* TEXT SHOWN *
########

Mabi has seen a smattering of presentations at conferences. Some of those had the annotation “invited talk”. She wonders:
How do you get invited to give a talk?
Dear Mabi,
Easy: get noticed. I don’t just mean that you should write a stellar paper. There might just be a chance that people miss it. Out of laziness, a crammed schedule or plain disinterest (wrongfully so, of course). Your gem may just be buried with the dreary masses, only to be unearthed someday by another niche researcher. I’m not saying that you shouldn’t even bother writing, as you need to sling your product to those data-junkies, but it’s the divulgence. Spectacular, apparently ground-breaking, suspiciously insightful, wonderfully concise and illustrated to the point people might think you’re Banksy. Everything to let the spotlight gravitate towards you. Now, before you say “well, this proclamation is vile and you’re just advocating for grandeur, flat-out lying or potential fraud”, I feel obligated to stop you right there and hold a mirror in front of your righteous face. Righteous it most certainly is; can you articulate with a straight face in my baby blue eyes that you’ve never presented your work in such a way that the inferences/implications/conclusions are undoubtedly and unequivocally supported by your data or models? You want to argue that subjective interpretations or conveniently worded hypotheses have never slipped into (or purposely placed in) your papers? You dare say that you’ve never intentionally left out a slew of opposing views/references or (even slightly) downplayed their relevance? I say: those are all terminological inexactitudes! In the rare event that you’re not lying, I can only take my hat off and admit: you’re a better academic than me.

########

* GIVEN MATERIAL *

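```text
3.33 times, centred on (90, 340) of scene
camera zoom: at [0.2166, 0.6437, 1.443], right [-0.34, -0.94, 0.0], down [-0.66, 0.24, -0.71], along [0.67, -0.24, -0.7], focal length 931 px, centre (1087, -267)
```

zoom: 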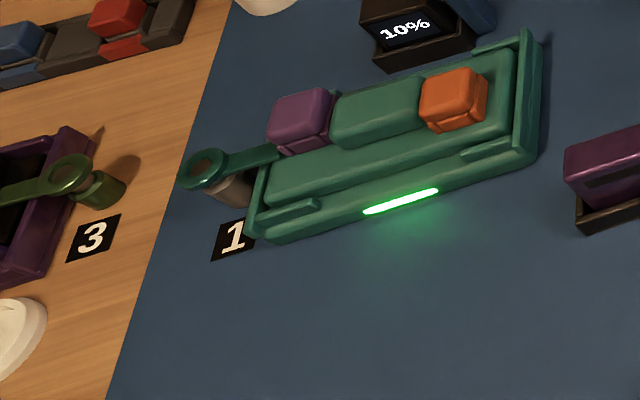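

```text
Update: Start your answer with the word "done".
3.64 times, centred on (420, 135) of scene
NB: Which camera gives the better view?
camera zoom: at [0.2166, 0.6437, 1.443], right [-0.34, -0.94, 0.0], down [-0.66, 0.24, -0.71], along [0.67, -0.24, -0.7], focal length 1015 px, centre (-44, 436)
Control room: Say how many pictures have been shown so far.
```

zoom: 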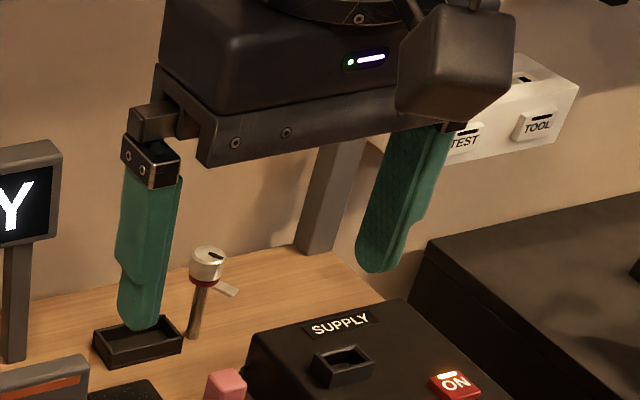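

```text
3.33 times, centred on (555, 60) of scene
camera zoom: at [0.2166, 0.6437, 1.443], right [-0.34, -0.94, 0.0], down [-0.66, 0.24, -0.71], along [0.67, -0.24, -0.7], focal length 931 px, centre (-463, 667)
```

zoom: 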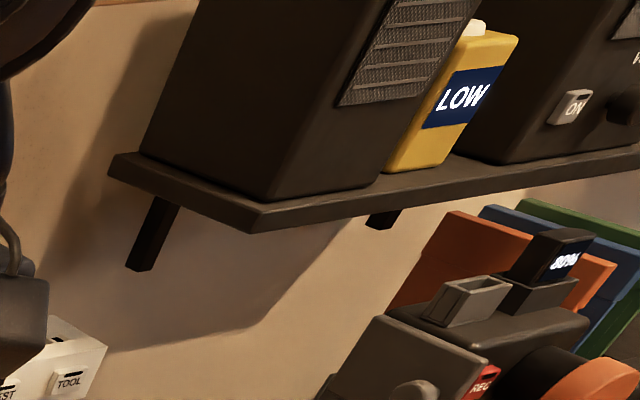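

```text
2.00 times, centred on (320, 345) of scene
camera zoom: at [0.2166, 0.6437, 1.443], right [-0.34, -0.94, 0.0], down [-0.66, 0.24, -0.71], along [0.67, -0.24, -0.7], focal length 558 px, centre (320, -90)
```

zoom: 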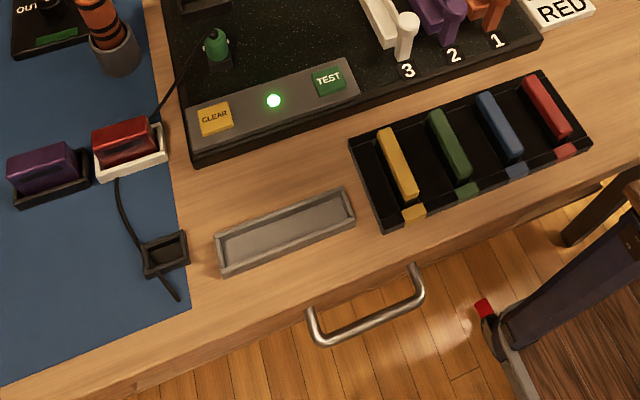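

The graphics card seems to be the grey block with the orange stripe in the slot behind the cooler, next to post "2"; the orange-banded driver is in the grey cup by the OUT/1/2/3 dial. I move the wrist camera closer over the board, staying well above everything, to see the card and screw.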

########

* JOBS *
a) Your answer is an exact quotation from the text shown: it starts at "Mabi has seen" and ends at "give a talk?".
b) How does the text shown go on? Write the next part.

* THE REPLIES *
a)
Mabi has seen a smattering of presentations at conferences. Some of those had the annotation “invited talk”. She wonders:
How do you get invited to give a talk?

b)
I feel like I’ve ever so slightly strayed off-topic here… If writing a spectacular paper is not your thing, you can always just smooch. Talk to your supervisors and colleagues at your department regularly, drink beers with everyone at a conference (whenever that’s gonna happen), compliment every single presenter in your session, and wear a funny hat. If anything I must advise the latter. Always works to get noticed.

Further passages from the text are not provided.